SAN FRANCISCO -- Even though anticoagulation for atrial fibrillation may boost the chance of an intracranial bleed slightly in older patients, the benefits of the therapy outweigh the risk of a hemorrhage, according to researchers here.
SAN FRANCISCO, Aug. 4 -- Even though anticoagulation for atrial fibrillation may boost the chance of an intracranial bleed slightly in elderly patients, the benefits of the therapy outweigh the risk of a hemorrhage, according to researchers here.
In a retrospective study of more than 13,500 adults with non-valvular atrial fibrillation, hemorrhage rates rose with age, and were actually slightly higher among patients who were not taking Coumadin (warfarin), wrote Margaret C. Fang, M.D., M.P.H., of the University of California San Francisco, and colleagues.
The risk for hemorrhage rose "strikingly" after age 80, the authors reported in the Aug. 10 issue of the Journal of the American Geriatrics Society. But they also found the risks for other adverse events outweigh the risks for hemorrhage in patients on Coumadin.
"Our findings show that although older patients have a greater risk for hemorrhage, the overall likelihood of hemorrhage on warfarin is relatively small, especially when one considers the benefits of stroke prevention," said Dr. Fang, a hospitalist.
"Carefully monitored warfarin therapy can be used with reasonable safety in older patients," she added.
Dr. Fang and colleagues at Kaiser Permanente in Oakland and at Boston University and the Massachusetts General Hospital conducted a cohort study of 13,559 adults with non-valvular atrial fibrillation to assess whether older age could be independently associated with hemorrhage risk, regardless of anticoagulation status.
The study cohort was assembled from automated clinical and administrative databases using previously validated search algorithms. The investigators reviewed medical charts from patients who were hospitalized for major hemorrhage, defined as intracranial bleeding, fatal bleeding, bleeding requiring ?2 units of transfused blood, or bleeding involving a critical anatomic site.
They divided the patients into four age categories: under 60, 60-69, 70-79, and 80 and older. They also used multivariate Poisson regression modeling to see whether there was an association between hemorrhage rates and age, stratified by Coumadin use and adjusted for other clinical risk factors for hemorrhage.
The mean age of the cohort was 71 + 15. In all, 28% of the total person-years analyzed in the study were from patients 80 and older The investigators found that older patients were more likely to have risk factors for ischemic stroke, such as hypertension and coronary disease, and for hemorrhage, such as prior gastrointestinal hemorrhage, anemia, and renal insufficiency.

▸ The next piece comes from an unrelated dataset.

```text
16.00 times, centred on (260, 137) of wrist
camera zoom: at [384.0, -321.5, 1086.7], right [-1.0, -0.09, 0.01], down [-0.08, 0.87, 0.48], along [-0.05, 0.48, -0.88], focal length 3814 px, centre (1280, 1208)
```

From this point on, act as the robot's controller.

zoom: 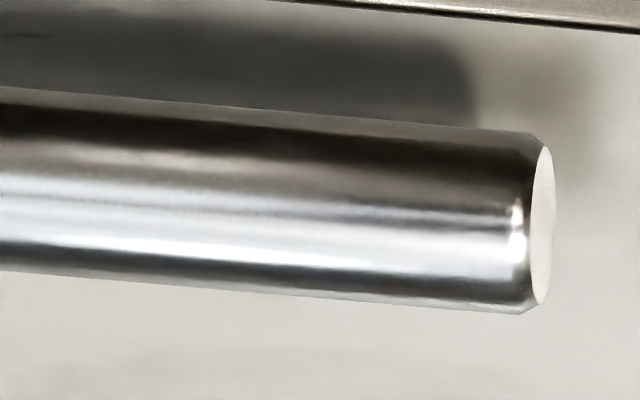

There were no significant differences in age-related INRs (international normalized ratios) of 4.0 or in high INR variability, however.
They identified a total of 170 major hemorrhages suffered during 15,300 person-years in patients on Coumadin therapy, and 162 major hemorrhages during 15,530 person-years in patients not on Coumadin therapy.
They found that after adjusting for potential risk factors for hemorrhage, hemorrhage rates still rose with older age, with an average increase in hemorrhage rate of 1.2 (95% confidence interval, 1.0-1.4) per older age category in patients taking Coumadin, and 1.5 (95% CI=1.3-1.8) in those not on Coumadin.
Rates of intracranial hemorrhages were also significantly higher among patients 80 and older, with an adjusted rate ratio of 1.8, (95% CI, 1.1-3.1) for those taking warfarin, and an adjusted rate ratio of 4.7, (95% CI, 2.4-9.2) for those not taking warfarin compared with patients younger than 80.
The fact that the age-related risk for hemorrhage was slightly attenuated but not eliminated after adjustment for hemorrhage risk factors suggests that there are other, as yet unidentified risk factors for hemorrhage associated with advanced age, the authors wrote.
As for the finding that hemorrhage rates were similar among patients, the authors suggested that "clinicians may selectively prescribe Coumadin for patients who have a lower intrinsic risk for hemorrhage. This probable selection effect was more apparent in extracranial hemorrhages, which clinicians may more easily predict than intracranial hemorrhages."
They recommended that because patients with atrial fibrillation tend to be older and have multiple comorbidities, physicians should take care to minimize the patients' modifiable risk factors for hemorrhage and avoid over-coagulation.
"These results also support vigilance when initially starting Coumadin therapy, although the absolute rates of major hemorrhage in this study were reassuringly low even in the oldest patients and comparable with rates reported in randomized trials," the investigators wrote.
"These findings indicate that well-managed Coumadin therapy can be used safely in clinical practice to achieve substantial benefit in reducing the risk of atrial fibrillation-associated ischemic stroke," they concluded.